The primary structure can be delivered in seven launches to near Earth orbit.

The Orbit

Radiation in space is a serious issue. Permanent residents could spend decades, even their entire lives, in orbital habitats, so their protection is a critical factor. Fortunately, there is a location that satisfies radiation and other adverse factors. In orbits inside of 400 km, aerodynamic drag and the presence of orbital debris are problems. Beyond 1000 km, radiation in the Van Allen Belts is prohibitive. Also, the greater the size of the orbit, the greater is the loss of payload coming out from Earth.

The South Atlantic Anomaly over the southern Atlantic Ocean and South America is a place where charged particles from the Van Allen Belts reach to the upper atmosphere. That is a region to be avoided for people who would spend long periods of time in orbit. This means the orbit should have an inclination no greater than about 5 degrees, but not over 3 degrees is a better choice.

The orbits dictated by these considerations are equatorial, or at most not over 3 degrees inclination. The best altitude ranges from about 500 to 800 km. An equatorial orbit of 600 km is taken here as the best choice. With this orbit, or one very close to it, drag makeup maneuvers are needed only once every few years. Additionally, radiation shielding is not needed beyond that provided by the pressure hull and micrometeoroid shielding. (Orbital Space Settlement Radiation Shielding by Al Globus and Joe Strout)

In summary, the suitable region is an equatorial ring about 300 km high-from 500 km to 800 km-and about 700 km thick-less than 3 degrees from the equator.

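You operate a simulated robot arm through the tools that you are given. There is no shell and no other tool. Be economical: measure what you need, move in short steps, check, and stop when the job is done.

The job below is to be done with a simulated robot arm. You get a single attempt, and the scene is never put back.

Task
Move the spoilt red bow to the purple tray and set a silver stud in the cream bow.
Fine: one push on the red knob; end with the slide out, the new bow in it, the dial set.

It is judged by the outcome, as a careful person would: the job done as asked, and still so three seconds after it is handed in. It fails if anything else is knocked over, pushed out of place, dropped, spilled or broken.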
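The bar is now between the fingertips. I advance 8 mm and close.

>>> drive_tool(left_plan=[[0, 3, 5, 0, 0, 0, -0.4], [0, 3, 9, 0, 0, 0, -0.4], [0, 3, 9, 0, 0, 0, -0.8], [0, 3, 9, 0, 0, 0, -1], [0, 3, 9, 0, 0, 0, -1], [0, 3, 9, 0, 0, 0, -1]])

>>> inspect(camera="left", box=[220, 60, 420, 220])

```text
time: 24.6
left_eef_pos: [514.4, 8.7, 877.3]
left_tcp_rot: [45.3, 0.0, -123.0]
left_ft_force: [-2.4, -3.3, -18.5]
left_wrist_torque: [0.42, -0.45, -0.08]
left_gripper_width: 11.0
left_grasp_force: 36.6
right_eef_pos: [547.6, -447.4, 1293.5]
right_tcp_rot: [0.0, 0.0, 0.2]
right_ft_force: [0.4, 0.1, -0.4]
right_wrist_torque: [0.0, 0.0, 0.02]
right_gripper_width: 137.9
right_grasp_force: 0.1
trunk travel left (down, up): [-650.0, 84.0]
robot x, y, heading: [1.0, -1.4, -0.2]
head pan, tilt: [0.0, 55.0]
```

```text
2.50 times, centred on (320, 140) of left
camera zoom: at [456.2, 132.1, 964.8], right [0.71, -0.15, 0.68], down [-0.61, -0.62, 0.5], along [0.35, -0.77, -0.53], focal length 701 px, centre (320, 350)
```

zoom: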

A consequence of this is that launch vehicles must depart from a site at the equator or close to it.

Overall Configuration

The initial configuration consists of a spindle and six habitation modules that are aligned radially from the spindle. The habitation modules and part of the spindle rotate as a unit to provide artificial gravity up to 0.4 g (Martian gravity). The configuration is selected to provide a simple, conventional method of assembly, which optionally could be done with automated docking before people come aboard.